De acordo com a pesquisadora, a tecnologia tem papel limitado na dinâmica política do país. Ela discorda, por exemplo, da presunção muito difundida de que Jair Bolsonaro tenha vencido a eleição presidencial de 2018 em razão de uma utilização mais hábil dos meios digitais. “Bolsonaro foi a consequência da desestruturação da política a partir do golpe de 2016 (o impeachment da presidente Dilma Rousseff) e, antes disso, da ruptura do pacto político que permitiu a redemocratização”, afirma.

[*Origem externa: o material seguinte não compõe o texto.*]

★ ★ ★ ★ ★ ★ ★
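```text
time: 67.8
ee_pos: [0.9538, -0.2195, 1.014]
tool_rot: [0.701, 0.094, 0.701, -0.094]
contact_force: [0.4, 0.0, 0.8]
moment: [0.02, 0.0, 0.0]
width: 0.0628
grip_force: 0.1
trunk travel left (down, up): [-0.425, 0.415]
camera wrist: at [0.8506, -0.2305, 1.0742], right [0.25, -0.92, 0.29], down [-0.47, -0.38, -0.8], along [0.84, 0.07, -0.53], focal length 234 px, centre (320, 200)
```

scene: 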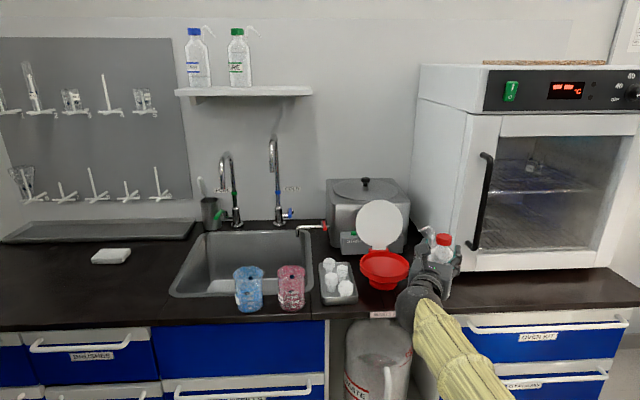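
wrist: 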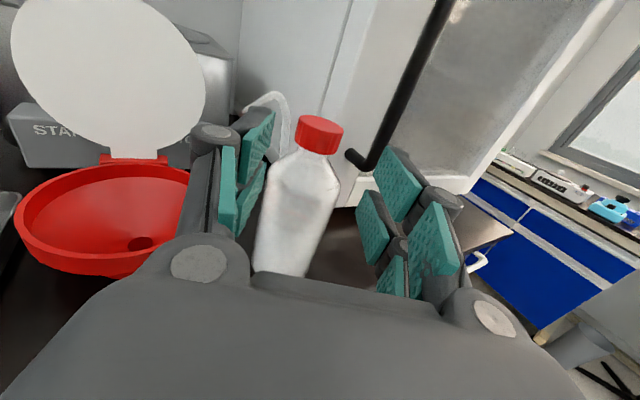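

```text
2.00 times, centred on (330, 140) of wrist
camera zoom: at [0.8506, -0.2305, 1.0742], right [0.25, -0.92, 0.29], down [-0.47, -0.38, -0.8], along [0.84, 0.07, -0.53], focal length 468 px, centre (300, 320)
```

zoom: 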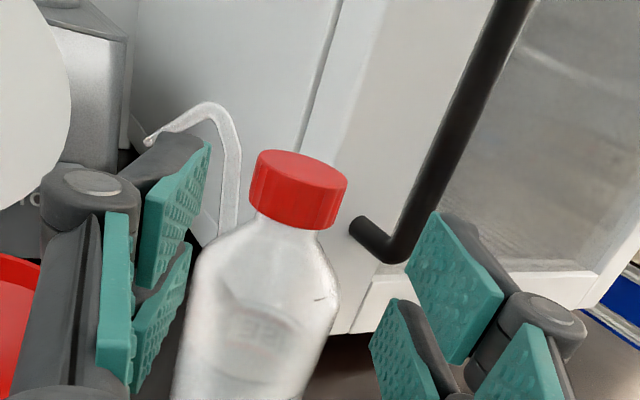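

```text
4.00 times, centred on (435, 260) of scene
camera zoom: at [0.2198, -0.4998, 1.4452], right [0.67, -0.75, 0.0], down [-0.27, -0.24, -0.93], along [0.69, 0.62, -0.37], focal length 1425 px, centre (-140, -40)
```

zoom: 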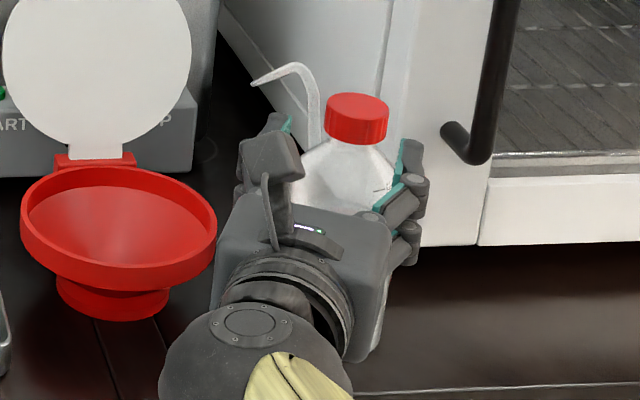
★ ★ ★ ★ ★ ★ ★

O fenômeno central do pleito, de acordo com Céli, será uma dupla polarização. “De um lado, parece que Lula será o candidato e estará no segundo turno, salvo se for preso ou morto. De outro, haverá uma guerra de vida ou morte no campo da direita entre Bolsonaro e Moro (o ex-ministro da Justiça Sergio Moro). O tema central da eleição será, porém, inflação, dólar alto e desemprego”, enumera. A professora prevê, no entanto, que as fake news voltarão à cena, assim como ocorreu em 2018.
Para Chagas, os chamados disparos em massa, que teriam sido utilizados em 2018 e estão na mira da Justiça Eleitoral, devem ser coibidos, mas, nesse caso, a fiscalização do poder público é mais fácil. O verdadeiro problema, segundo o professor, é a campanha “dissimulada e opaca” que ocorre abaixo do radar das autoridades no ambiente digital.
“Precisamos observar de que forma a campanha política sai das mãos dos candidatos e do seu entorno político e passa para as mãos do cidadão comum ou daquilo que nós acreditamos ser o cidadão comum”, alerta.